[start]
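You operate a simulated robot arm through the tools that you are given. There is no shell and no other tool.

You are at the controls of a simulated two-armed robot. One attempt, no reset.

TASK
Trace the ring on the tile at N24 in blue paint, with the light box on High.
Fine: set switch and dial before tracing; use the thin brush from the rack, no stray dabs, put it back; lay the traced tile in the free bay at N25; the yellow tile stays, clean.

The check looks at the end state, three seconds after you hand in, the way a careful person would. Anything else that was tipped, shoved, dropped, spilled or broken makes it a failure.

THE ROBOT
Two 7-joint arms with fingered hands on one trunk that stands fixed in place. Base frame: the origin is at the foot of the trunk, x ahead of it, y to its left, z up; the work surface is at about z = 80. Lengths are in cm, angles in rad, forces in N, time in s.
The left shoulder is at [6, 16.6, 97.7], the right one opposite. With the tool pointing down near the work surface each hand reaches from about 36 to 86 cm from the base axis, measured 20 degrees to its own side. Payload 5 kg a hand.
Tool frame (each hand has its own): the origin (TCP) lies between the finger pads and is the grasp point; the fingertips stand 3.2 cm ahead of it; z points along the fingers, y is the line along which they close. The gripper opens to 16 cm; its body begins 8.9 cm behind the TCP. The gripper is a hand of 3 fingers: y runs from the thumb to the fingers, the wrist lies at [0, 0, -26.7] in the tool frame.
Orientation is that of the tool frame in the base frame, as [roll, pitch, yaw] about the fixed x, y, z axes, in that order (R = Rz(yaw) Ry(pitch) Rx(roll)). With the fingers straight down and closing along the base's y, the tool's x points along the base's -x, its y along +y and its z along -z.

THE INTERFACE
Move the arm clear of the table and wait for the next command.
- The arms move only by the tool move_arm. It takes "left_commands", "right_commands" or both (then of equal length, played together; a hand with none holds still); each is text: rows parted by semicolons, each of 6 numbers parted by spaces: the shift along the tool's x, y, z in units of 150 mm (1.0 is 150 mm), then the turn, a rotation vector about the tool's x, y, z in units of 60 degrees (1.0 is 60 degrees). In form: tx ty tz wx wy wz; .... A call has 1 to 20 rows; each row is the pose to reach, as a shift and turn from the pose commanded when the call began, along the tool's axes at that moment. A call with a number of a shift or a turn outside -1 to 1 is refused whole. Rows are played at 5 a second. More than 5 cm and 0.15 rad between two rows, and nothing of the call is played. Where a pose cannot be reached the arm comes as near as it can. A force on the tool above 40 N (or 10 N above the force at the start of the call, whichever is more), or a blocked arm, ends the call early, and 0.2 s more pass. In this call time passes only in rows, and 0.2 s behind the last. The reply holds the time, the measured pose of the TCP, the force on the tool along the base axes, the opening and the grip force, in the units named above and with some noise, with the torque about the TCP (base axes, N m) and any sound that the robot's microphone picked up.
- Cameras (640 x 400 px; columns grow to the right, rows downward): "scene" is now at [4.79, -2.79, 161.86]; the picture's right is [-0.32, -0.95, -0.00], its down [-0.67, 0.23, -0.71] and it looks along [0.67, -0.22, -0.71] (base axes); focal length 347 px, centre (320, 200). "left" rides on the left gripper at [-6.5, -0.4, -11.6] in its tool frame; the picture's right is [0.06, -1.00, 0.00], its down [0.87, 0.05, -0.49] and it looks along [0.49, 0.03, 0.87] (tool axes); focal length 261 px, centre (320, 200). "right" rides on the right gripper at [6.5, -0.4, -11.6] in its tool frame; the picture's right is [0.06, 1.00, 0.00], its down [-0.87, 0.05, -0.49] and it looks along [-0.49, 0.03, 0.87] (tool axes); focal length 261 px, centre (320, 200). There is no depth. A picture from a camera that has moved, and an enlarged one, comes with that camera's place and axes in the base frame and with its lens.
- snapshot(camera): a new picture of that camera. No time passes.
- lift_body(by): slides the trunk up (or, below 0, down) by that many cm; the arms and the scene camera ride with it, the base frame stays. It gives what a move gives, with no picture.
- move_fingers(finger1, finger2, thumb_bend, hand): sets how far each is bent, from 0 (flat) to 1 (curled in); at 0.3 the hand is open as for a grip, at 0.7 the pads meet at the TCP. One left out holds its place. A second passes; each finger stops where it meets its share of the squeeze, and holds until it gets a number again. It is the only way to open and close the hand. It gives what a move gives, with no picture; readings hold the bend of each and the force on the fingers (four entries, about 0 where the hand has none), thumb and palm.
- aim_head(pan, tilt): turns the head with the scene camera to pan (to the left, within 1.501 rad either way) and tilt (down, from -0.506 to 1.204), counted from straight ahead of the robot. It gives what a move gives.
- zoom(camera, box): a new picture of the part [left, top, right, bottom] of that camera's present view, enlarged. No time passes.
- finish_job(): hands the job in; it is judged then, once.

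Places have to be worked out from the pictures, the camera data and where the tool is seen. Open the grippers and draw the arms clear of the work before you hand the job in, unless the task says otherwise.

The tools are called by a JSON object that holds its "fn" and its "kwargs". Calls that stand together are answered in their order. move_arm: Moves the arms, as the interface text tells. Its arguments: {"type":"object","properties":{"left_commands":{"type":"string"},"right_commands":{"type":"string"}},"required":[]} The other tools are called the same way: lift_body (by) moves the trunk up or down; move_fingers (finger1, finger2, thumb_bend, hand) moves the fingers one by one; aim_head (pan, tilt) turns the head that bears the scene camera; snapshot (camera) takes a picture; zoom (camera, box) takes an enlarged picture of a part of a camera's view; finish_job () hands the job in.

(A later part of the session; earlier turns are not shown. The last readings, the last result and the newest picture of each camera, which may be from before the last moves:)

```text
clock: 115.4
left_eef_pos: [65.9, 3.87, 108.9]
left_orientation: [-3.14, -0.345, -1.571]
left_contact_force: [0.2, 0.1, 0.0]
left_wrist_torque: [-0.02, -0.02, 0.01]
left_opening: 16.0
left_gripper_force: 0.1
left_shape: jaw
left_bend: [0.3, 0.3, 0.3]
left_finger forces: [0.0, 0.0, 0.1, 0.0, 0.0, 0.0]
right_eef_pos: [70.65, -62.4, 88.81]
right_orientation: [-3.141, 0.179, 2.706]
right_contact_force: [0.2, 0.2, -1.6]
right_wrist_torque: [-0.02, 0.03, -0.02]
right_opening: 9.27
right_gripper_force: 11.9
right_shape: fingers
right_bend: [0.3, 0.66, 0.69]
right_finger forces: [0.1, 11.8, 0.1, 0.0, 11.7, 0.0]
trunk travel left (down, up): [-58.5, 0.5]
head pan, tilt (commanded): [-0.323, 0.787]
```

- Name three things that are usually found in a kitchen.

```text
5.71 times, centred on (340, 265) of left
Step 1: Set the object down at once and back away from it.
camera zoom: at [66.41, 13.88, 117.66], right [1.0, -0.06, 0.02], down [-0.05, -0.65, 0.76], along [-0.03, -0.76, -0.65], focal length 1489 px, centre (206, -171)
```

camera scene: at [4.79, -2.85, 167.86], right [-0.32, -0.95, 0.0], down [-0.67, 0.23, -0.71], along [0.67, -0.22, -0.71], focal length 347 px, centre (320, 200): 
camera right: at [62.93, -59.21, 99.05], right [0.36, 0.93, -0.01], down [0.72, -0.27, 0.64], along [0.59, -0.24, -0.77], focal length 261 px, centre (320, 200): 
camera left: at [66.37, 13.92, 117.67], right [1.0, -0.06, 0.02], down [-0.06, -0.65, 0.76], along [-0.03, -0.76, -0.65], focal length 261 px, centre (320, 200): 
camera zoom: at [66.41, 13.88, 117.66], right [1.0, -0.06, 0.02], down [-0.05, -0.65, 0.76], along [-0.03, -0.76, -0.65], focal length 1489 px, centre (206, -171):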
[end]
● **DESCRIPTION OF THE TASK**
Word for word, restate all of the data shown above. Give them as a JSON list of strings, one for each line, with blank lines left out.

● **REPLY**
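[
  "You operate a simulated robot arm through the tools that you are given. There is no shell and no other tool.",
  "You are at the controls of a simulated two-armed robot. One attempt, no reset.",
  "TASK",
  "Trace the ring on the tile at N24 in blue paint, with the light box on High.",
  "Fine: set switch and dial before tracing; use the thin brush from the rack, no stray dabs, put it back; lay the traced tile in the free bay at N25; the yellow tile stays, clean.",
  "The check looks at the end state, three seconds after you hand in, the way a careful person would. Anything else that was tipped, shoved, dropped, spilled or broken makes it a failure.",
  "THE ROBOT",
  "Two 7-joint arms with fingered hands on one trunk that stands fixed in place. Base frame: the origin is at the foot of the trunk, x ahead of it, y to its left, z up; the work surface is at about z = 80. Lengths are in cm, angles in rad, forces in N, time in s.",
  "The left shoulder is at [6, 16.6, 97.7], the right one opposite. With the tool pointing down near the work surface each hand reaches from about 36 to 86 cm from the base axis, measured 20 degrees to its own side. Payload 5 kg a hand.",
  "Tool frame (each hand has its own): the origin (TCP) lies between the finger pads and is the grasp point; the fingertips stand 3.2 cm ahead of it; z points along the fingers, y is the line along which they close. The gripper opens to 16 cm; its body begins 8.9 cm behind the TCP. The gripper is a hand of 3 fingers: y runs from the thumb to the fingers, the wrist lies at [0, 0, -26.7] in the tool frame.",
  "Orientation is that of the tool frame in the base frame, as [roll, pitch, yaw] about the fixed x, y, z axes, in that order (R = Rz(yaw) Ry(pitch) Rx(roll)). With the fingers straight down and closing along the base's y, the tool's x points along the base's -x, its y along +y and its z along -z.",
  "THE INTERFACE",
  "Move the arm clear of the table and wait for the next command.",
  "- The arms move only by the tool move_arm. It takes \"left_commands\", \"right_commands\" or both (then of equal length, played together; a hand with none holds still); each is text: rows parted by semicolons, each of 6 numbers parted by spaces: the shift along the tool's x, y, z in units of 150 mm (1.0 is 150 mm), then the turn, a rotation vector about the tool's x, y, z in units of 60 degrees (1.0 is 60 degrees). In form: tx ty tz wx wy wz; .... A call has 1 to 20 rows; each row is the pose to reach, as a shift and turn from the pose commanded when the call began, along the tool's axes at that moment. A call with a number of a shift or a turn outside -1 to 1 is refused whole. Rows are played at 5 a second. More than 5 cm and 0.15 rad between two rows, and nothing of the call is played. Where a pose cannot be reached the arm comes as near as it can. A force on the tool above 40 N (or 10 N above the force at the start of the call, whichever is more), or a blocked arm, ends the call early, and 0.2 s more pass. In this call time passes only in rows, and 0.2 s behind the last. The reply holds the time, the measured pose of the TCP, the force on the tool along the base axes, the opening and the grip force, in the units named above and with some noise, with the torque about the TCP (base axes, N m) and any sound that the robot's microphone picked up.",
  "- Cameras (640 x 400 px; columns grow to the right, rows downward): \"scene\" is now at [4.79, -2.79, 161.86]; the picture's right is [-0.32, -0.95, -0.00], its down [-0.67, 0.23, -0.71] and it looks along [0.67, -0.22, -0.71] (base axes); focal length 347 px, centre (320, 200). \"left\" rides on the left gripper at [-6.5, -0.4, -11.6] in its tool frame; the picture's right is [0.06, -1.00, 0.00], its down [0.87, 0.05, -0.49] and it looks along [0.49, 0.03, 0.87] (tool axes); focal length 261 px, centre (320, 200). \"right\" rides on the right gripper at [6.5, -0.4, -11.6] in its tool frame; the picture's right is [0.06, 1.00, 0.00], its down [-0.87, 0.05, -0.49] and it looks along [-0.49, 0.03, 0.87] (tool axes); focal length 261 px, centre (320, 200). There is no depth. A picture from a camera that has moved, and an enlarged one, comes with that camera's place and axes in the base frame and with its lens.",
  "- snapshot(camera): a new picture of that camera. No time passes.",
  "- lift_body(by): slides the trunk up (or, below 0, down) by that many cm; the arms and the scene camera ride with it, the base frame stays. It gives what a move gives, with no picture.",
  "- move_fingers(finger1, finger2, thumb_bend, hand): sets how far each is bent, from 0 (flat) to 1 (curled in); at 0.3 the hand is open as for a grip, at 0.7 the pads meet at the TCP. One left out holds its place. A second passes; each finger stops where it meets its share of the squeeze, and holds until it gets a number again. It is the only way to open and close the hand. It gives what a move gives, with no picture; readings hold the bend of each and the force on the fingers (four entries, about 0 where the hand has none), thumb and palm.",
  "- aim_head(pan, tilt): turns the head with the scene camera to pan (to the left, within 1.501 rad either way) and tilt (down, from -0.506 to 1.204), counted from straight ahead of the robot. It gives what a move gives.",
  "- zoom(camera, box): a new picture of the part [left, top, right, bottom] of that camera's present view, enlarged. No time passes.",
  "- finish_job(): hands the job in; it is judged then, once.",
  "Places have to be worked out from the pictures, the camera data and where the tool is seen. Open the grippers and draw the arms clear of the work before you hand the job in, unless the task says otherwise.",
  "The tools are called by a JSON object that holds its \"fn\" and its \"kwargs\". Calls that stand together are answered in their order. move_arm: Moves the arms, as the interface text tells. Its arguments: {\"type\":\"object\",\"properties\":{\"left_commands\":{\"type\":\"string\"},\"right_commands\":{\"type\":\"string\"}},\"required\":[]} The other tools are called the same way: lift_body (by) moves the trunk up or down; move_fingers (finger1, finger2, thumb_bend, hand) moves the fingers one by one; aim_head (pan, tilt) turns the head that bears the scene camera; snapshot (camera) takes a picture; zoom (camera, box) takes an enlarged picture of a part of a camera's view; finish_job () hands the job in.",
  "(A later part of the session; earlier turns are not shown. The last readings, the last result and the newest picture of each camera, which may be from before the last moves:)",
  "```text",
  "clock: 115.4",
  "left_eef_pos: [65.9, 3.87, 108.9]",
  "left_orientation: [-3.14, -0.345, -1.571]",
  "left_contact_force: [0.2, 0.1, 0.0]",
  "left_wrist_torque: [-0.02, -0.02, 0.01]",
  "left_opening: 16.0",
  "left_gripper_force: 0.1",
  "left_shape: jaw",
  "left_bend: [0.3, 0.3, 0.3]",
  "left_finger forces: [0.0, 0.0, 0.1, 0.0, 0.0, 0.0]",
  "right_eef_pos: [70.65, -62.4, 88.81]",
  "right_orientation: [-3.141, 0.179, 2.706]",
  "right_contact_force: [0.2, 0.2, -1.6]",
  "right_wrist_torque: [-0.02, 0.03, -0.02]",
  "right_opening: 9.27",
  "right_gripper_force: 11.9",
  "right_shape: fingers",
  "right_bend: [0.3, 0.66, 0.69]",
  "right_finger forces: [0.1, 11.8, 0.1, 0.0, 11.7, 0.0]",
  "trunk travel left (down, up): [-58.5, 0.5]",
  "head pan, tilt (commanded): [-0.323, 0.787]",
  "```",
  "- Name three things that are usually found in a kitchen.",
  "```text",
  "5.71 times, centred on (340, 265) of left",
  "Step 1: Set the object down at once and back away from it.",
  "camera zoom: at [66.41, 13.88, 117.66], right [1.0, -0.06, 0.02], down [-0.05, -0.65, 0.76], along [-0.03, -0.76, -0.65], focal length 1489 px, centre (206, -171)",
  "```",
  "camera scene: at [4.79, -2.85, 167.86], right [-0.32, -0.95, 0.0], down [-0.67, 0.23, -0.71], along [0.67, -0.22, -0.71], focal length 347 px, centre (320, 200): ",
  "camera right: at [62.93, -59.21, 99.05], right [0.36, 0.93, -0.01], down [0.72, -0.27, 0.64], along [0.59, -0.24, -0.77], focal length 261 px, centre (320, 200): ",
  "camera left: at [66.37, 13.92, 117.67], right [1.0, -0.06, 0.02], down [-0.06, -0.65, 0.76], along [-0.03, -0.76, -0.65], focal length 261 px, centre (320, 200): ",
  "camera zoom: at [66.41, 13.88, 117.66], right [1.0, -0.06, 0.02], down [-0.05, -0.65, 0.76], along [-0.03, -0.76, -0.65], focal length 1489 px, centre (206, -171):"
]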